** START OF SOURCE EXCERPT **

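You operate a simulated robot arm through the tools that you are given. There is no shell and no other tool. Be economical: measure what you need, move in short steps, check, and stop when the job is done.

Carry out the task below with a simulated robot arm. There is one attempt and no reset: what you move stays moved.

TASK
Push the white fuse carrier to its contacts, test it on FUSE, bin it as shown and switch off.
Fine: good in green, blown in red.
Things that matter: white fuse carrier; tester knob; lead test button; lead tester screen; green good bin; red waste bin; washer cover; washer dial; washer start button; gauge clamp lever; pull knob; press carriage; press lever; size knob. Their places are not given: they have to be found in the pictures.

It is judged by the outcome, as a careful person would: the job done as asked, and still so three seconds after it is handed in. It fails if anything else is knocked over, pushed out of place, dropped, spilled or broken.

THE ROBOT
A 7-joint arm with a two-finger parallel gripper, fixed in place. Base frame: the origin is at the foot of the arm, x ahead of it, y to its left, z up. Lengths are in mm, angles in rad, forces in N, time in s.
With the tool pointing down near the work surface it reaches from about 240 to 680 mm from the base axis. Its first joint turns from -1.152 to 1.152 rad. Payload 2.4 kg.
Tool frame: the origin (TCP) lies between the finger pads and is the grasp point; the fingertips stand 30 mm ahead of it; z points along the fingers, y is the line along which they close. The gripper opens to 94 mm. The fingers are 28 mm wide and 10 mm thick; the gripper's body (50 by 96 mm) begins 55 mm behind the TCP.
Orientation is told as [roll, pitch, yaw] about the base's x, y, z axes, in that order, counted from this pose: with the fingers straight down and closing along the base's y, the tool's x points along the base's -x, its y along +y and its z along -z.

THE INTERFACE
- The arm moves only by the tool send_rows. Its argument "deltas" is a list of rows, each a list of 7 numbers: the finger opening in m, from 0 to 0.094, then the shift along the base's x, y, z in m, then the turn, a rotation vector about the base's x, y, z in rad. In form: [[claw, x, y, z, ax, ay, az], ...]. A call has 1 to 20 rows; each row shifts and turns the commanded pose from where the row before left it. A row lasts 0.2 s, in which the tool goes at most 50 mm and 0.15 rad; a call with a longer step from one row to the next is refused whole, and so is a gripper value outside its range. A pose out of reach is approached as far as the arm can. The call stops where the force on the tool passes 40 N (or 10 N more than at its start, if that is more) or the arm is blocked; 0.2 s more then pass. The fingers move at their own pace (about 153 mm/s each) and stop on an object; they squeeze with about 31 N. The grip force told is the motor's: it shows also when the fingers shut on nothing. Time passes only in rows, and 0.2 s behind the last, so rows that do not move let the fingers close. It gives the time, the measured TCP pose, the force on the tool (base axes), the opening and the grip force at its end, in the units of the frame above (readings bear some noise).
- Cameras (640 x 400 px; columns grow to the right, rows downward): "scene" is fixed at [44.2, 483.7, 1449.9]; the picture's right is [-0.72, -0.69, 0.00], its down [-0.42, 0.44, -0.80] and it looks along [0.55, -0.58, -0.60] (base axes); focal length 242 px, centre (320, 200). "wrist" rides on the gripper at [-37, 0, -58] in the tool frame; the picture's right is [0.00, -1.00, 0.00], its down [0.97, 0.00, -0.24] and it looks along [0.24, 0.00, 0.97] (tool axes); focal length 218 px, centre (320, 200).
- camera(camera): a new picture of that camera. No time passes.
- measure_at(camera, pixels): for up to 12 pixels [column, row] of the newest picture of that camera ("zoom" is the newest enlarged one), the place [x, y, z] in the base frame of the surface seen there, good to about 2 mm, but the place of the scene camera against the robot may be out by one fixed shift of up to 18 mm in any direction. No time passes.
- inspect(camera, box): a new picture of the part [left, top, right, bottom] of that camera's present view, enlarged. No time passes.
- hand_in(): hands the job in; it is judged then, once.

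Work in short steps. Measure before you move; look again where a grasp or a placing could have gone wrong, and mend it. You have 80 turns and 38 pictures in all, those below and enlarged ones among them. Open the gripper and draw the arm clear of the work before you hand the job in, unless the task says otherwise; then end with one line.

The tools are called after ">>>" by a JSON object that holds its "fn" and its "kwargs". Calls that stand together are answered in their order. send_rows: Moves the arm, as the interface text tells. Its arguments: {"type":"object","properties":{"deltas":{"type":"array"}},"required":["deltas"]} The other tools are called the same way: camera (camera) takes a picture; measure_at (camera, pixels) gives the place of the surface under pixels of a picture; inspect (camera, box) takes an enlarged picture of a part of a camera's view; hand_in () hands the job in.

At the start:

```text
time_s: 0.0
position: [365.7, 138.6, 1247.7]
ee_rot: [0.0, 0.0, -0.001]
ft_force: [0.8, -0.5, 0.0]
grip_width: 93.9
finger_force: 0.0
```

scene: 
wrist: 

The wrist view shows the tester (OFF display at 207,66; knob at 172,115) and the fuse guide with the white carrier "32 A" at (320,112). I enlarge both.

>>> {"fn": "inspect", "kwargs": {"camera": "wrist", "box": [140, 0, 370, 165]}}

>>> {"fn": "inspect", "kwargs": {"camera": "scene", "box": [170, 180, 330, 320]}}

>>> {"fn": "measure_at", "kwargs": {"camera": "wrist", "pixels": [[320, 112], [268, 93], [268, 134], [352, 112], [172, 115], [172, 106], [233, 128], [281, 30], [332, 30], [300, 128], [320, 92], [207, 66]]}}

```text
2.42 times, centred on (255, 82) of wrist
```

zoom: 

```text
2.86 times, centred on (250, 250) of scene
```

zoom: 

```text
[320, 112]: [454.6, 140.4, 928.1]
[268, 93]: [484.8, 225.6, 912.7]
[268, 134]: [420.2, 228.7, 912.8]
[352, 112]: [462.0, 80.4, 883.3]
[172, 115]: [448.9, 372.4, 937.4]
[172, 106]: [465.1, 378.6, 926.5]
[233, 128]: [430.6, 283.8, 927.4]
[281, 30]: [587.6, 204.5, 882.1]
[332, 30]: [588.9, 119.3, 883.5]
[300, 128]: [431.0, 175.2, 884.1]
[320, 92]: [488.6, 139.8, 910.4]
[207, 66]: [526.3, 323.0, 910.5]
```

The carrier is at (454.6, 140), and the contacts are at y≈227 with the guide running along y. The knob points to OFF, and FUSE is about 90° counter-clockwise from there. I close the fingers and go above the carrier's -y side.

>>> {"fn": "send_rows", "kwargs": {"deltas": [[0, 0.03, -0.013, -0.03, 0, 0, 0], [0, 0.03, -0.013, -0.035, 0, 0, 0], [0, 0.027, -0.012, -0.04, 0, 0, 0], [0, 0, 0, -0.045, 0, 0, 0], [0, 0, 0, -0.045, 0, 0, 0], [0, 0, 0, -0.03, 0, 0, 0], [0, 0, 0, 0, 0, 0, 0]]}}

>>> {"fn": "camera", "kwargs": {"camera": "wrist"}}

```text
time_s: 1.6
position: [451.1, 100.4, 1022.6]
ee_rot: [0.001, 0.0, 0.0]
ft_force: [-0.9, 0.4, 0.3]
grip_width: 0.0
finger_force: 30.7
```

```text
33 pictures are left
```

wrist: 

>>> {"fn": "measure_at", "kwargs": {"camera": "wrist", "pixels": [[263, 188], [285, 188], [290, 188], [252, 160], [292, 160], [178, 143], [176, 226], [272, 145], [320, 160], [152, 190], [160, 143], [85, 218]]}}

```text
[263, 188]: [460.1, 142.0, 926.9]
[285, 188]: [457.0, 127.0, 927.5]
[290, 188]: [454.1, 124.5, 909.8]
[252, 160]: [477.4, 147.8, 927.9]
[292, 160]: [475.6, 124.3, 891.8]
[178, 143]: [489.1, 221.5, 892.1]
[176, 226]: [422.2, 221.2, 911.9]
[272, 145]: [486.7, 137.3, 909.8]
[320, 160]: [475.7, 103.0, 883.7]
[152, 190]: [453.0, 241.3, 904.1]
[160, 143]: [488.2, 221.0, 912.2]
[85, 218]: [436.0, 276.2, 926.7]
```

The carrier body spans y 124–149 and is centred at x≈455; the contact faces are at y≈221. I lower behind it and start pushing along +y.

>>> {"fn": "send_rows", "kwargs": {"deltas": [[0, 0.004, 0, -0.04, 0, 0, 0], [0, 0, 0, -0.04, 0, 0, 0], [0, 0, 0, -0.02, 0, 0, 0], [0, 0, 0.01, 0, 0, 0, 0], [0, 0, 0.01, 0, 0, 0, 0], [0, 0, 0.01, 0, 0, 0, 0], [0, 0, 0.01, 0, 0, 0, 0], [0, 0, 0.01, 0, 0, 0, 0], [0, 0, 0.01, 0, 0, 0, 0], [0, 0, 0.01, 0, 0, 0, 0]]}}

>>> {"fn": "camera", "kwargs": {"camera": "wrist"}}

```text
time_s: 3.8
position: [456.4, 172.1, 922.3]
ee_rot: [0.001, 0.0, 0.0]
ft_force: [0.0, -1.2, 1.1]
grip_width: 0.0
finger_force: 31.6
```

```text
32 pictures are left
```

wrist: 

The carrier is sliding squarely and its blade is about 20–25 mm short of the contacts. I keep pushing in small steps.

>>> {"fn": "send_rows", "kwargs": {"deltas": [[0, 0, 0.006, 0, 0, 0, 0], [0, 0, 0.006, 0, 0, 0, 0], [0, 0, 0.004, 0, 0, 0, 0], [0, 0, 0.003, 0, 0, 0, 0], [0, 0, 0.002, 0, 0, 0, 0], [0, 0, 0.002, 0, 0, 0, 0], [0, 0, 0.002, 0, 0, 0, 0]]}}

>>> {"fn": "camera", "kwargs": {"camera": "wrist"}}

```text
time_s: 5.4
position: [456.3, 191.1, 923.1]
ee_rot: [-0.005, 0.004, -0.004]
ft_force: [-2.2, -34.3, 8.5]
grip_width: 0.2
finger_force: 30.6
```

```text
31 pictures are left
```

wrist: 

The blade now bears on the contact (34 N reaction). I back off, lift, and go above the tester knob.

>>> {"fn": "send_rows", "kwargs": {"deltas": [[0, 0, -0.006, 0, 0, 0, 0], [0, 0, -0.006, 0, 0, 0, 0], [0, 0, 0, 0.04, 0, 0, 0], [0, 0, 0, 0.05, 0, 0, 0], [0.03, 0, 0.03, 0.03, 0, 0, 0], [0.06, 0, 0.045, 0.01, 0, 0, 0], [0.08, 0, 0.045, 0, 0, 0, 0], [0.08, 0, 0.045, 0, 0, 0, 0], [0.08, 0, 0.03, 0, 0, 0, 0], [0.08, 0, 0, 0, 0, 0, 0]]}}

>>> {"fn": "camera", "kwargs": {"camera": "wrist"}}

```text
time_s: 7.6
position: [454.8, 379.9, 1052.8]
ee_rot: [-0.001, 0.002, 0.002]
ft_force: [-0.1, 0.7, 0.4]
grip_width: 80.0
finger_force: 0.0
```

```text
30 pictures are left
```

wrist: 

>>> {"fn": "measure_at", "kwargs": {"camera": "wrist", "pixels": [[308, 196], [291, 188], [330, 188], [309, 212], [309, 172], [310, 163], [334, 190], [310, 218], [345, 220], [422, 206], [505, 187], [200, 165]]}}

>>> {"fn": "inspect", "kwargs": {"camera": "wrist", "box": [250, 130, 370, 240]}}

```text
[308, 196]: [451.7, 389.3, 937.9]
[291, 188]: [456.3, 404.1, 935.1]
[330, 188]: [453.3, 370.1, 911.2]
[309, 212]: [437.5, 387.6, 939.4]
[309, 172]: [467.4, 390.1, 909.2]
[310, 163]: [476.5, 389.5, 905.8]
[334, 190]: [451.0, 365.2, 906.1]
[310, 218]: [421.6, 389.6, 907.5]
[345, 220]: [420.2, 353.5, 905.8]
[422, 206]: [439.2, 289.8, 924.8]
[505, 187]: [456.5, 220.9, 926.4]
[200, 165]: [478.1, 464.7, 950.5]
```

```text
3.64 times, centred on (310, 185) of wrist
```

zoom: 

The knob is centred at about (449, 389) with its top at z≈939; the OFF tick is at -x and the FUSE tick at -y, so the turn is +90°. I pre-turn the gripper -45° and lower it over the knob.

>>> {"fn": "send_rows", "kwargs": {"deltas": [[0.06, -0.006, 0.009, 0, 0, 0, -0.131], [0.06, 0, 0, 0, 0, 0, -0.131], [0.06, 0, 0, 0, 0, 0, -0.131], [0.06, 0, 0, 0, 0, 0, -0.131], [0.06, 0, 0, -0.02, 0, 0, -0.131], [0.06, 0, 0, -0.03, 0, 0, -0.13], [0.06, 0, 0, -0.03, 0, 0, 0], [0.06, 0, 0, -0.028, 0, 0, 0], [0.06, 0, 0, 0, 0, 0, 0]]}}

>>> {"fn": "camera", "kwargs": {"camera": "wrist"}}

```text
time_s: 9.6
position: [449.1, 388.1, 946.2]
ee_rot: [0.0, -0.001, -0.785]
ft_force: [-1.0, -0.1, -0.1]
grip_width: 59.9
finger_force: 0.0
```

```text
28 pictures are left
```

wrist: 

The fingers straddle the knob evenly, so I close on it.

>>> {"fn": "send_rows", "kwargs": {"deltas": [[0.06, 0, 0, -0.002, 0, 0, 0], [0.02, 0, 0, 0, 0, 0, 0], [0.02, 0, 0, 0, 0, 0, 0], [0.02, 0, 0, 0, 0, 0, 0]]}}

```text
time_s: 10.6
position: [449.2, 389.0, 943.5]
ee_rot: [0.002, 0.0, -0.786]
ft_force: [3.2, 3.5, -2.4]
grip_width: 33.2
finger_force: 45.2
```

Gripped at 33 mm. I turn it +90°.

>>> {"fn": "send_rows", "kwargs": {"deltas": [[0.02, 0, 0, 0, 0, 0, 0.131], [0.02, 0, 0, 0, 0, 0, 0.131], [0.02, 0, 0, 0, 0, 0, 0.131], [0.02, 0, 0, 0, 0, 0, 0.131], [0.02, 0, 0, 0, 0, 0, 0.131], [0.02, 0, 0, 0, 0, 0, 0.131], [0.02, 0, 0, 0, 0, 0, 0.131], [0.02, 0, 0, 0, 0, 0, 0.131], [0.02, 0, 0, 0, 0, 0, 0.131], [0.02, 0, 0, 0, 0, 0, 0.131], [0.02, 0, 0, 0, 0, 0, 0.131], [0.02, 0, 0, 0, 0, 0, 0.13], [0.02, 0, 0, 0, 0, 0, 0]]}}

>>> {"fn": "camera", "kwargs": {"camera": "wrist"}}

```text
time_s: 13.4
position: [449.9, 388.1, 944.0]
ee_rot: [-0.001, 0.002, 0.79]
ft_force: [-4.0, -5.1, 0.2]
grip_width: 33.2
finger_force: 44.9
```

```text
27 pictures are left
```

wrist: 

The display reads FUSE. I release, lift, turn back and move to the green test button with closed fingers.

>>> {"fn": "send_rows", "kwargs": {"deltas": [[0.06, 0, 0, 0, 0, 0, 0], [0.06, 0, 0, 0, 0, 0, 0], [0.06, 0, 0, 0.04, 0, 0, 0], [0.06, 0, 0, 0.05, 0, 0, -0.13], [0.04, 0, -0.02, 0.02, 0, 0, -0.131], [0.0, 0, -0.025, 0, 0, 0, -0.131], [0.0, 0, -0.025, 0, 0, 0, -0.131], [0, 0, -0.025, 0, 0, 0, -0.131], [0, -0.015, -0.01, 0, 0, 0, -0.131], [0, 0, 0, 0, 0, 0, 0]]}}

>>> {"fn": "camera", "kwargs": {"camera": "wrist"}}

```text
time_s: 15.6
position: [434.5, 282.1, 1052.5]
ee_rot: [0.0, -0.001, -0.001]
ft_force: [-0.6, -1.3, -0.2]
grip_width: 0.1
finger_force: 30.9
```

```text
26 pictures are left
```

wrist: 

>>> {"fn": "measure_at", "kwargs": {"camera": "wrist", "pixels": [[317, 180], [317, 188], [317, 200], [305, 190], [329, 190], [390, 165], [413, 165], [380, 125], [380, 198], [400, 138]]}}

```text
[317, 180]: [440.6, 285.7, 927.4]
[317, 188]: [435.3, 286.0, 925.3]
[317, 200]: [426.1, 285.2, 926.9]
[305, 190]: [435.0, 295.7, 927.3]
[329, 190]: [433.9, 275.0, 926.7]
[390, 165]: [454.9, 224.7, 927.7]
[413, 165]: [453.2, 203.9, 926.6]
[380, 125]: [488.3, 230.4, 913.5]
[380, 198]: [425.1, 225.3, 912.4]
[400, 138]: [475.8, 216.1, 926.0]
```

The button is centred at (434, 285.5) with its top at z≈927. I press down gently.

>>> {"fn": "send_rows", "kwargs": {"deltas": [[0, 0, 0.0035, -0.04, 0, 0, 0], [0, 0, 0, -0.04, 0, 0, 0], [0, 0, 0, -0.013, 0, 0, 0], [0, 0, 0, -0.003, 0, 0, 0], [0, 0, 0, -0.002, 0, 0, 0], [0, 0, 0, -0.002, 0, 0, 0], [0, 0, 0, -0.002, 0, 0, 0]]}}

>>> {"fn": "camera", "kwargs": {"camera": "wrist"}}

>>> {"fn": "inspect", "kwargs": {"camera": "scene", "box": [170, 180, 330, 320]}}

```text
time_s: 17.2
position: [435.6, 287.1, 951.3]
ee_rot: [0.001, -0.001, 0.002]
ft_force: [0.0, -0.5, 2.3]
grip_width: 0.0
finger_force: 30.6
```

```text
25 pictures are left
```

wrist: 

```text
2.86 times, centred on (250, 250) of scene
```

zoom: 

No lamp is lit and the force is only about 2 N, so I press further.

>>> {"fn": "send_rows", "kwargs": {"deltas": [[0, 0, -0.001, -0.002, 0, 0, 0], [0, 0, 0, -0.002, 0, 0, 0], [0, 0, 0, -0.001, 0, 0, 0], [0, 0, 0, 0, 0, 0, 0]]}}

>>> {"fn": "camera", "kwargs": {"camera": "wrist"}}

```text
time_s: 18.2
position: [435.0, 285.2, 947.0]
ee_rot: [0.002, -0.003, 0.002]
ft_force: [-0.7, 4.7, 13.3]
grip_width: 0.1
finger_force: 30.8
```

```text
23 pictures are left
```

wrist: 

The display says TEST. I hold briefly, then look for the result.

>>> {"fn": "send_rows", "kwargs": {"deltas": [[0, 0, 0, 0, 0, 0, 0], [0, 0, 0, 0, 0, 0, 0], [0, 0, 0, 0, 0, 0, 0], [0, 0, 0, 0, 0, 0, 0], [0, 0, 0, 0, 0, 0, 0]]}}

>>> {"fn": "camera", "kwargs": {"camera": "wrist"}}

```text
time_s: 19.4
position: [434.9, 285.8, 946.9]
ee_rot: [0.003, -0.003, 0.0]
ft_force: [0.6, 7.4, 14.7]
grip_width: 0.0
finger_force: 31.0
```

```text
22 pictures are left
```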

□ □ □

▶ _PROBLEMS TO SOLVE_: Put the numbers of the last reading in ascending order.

** END OF SOURCE EXCERPT **

▶ _PROBLEMS TO SOLVE_:
1 – Retype the section of the selected passage that opens with "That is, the" and closes with "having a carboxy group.".
2 – I need the selected passage continued from the place where it stops.

** START OF SELECTED PASSAGE **

The above-described coloring agent of the second aspect is not particularly limited as long as the coloring agent has the above-described properties; and examples thereof include respective fluorescent coloring agents such as anthracene-based fluorescent coloring agents, anthraquinone-based fluorescent coloring agents, arylmethine-based fluorescent coloring agents, azo-based fluorescent coloring agents, azomethine-based fluorescent coloring agents, bimane-based fluorescent coloring agents, coumarin-based fluorescent coloring agents, 1,5-diazabicyclo[3.3.0]octadiene-based fluorescent coloring agents, diketo-pyrrole-based fluorescent coloring agents, naphthalenol-imine-based fluorescent coloring agents, naphthalimide-based fluorescent coloring agents, perylene-based fluorescent coloring agents, phenolphthalein-based fluorescent coloring agents, pyrrole methine-based fluorescent coloring agents, pyran-based fluorescent coloring agents, pyrene-based fluorescent coloring agents, porphycene-based fluorescent coloring agents, porphyrin-based fluorescent coloring agents, quinacridone-based fluorescent coloring agents, rhodamine-based fluorescent coloring agents, rubrene-based fluorescent coloring agents, and stilbene-based fluorescent coloring agents.

Preferred examples thereof include a combination of two or more fluorescent coloring agents among each of the perylene-based fluorescent coloring agents, azo-based fluorescent coloring agents, pyrrole methine-based fluorescent coloring agents, pyran-based fluorescent coloring agents, and coumarin-based fluorescent coloring agents; and more preferred examples thereof include a combination of two or more fluorescent coloring agents among each of the perylene-based fluorescent coloring agents, pyrrole methine-based fluorescent coloring agents, pyran-based fluorescent coloring agents, and coumarin-based fluorescent coloring agents.

Resin

The above-described wavelength selective absorption filter layer contains a resin containing a carboxy group.

That is, the above-described wavelength selective absorption filter layer contains a resin composed of a polymer containing a carboxy group (hereinafter, also referred to as “carboxy group-containing polymer”) as a matrix resin.

Carboxy Group-Containing Polymer

The carboxy group-containing polymer may further have an acid group other than the carboxy group. Examples of the acid group other than the carboxy group include a phenolic hydroxyl group, a phosphoric acid group, and a sulfonic acid group.

In a case where the carboxy group-containing polymer is a copolymer, a structure of the polymer may be a random polymer or a regular polymer such as a block.

Constitutional Unit Having Carboxy Group

The carboxy group-containing polymer preferably has a constitutional unit having a carboxy group.

Examples of the constitutional unit having a carboxy group include a constitutional unit derived from (meth) acrylic acid, crotonic acid, itaconic acid, maleic acid, or fumaric acid. Among these, a constitutional unit derived from (meth) acrylic acid is preferable.

** END OF SELECTED PASSAGE **

▶ _ANSWERS BELOW_:
1 –
That is, the above-described wavelength selective absorption filter layer contains a resin composed of a polymer containing a carboxy group (hereinafter, also referred to as “carboxy group-containing polymer”) as a matrix resin.

Carboxy Group-Containing Polymer

The carboxy group-containing polymer may further have an acid group other than the carboxy group. Examples of the acid group other than the carboxy group include a phenolic hydroxyl group, a phosphoric acid group, and a sulfonic acid group.

In a case where the carboxy group-containing polymer is a copolymer, a structure of the polymer may be a random polymer or a regular polymer such as a block.

Constitutional Unit Having Carboxy Group

The carboxy group-containing polymer preferably has a constitutional unit having a carboxy group.

2 –
In the carboxy group-containing polymer, a content of the constitutional unit having a carboxy group is preferably 1% to 100% by mole, more preferably 3% to 65% by mole, still more preferably 5% to 45% by mole, and particularly preferably 10% to 45% by mole in a case where the total of all constitutional units of the carboxy group-containing polymer is set to 100% by mole.

One kind of the constitutional unit having a carboxy group may be used alone, or two or more kinds thereof may be used in combination.

Constitutional Unit Having Aromatic Ring

It is also preferable that the carboxy group-containing polymer has a constitutional unit having an aromatic ring (preferably, an aromatic hydrocarbon ring), in addition to the above-described constitutional unit. Examples thereof include a constitutional unit derived from a (meth)acrylate having an aromatic ring (specifically, benzyl (meth)acrylate, phenethyl (meth)acrylate, phenoxyethyl (meth)acrylate, or the like) or a styrene.

In the carboxy group-containing polymer, a content of the constitutional unit having an aromatic ring is preferably 0% to 97% by mole, more preferably 0% to 95% by mole, and still more preferably 0% to 90% by mole in a case where the total of all constitutional units of the carboxy group-containing polymer is set to 100% by mole.

One kind of the constitutional unit having an aromatic ring may be used alone, or two or more kinds thereof may be used in combination.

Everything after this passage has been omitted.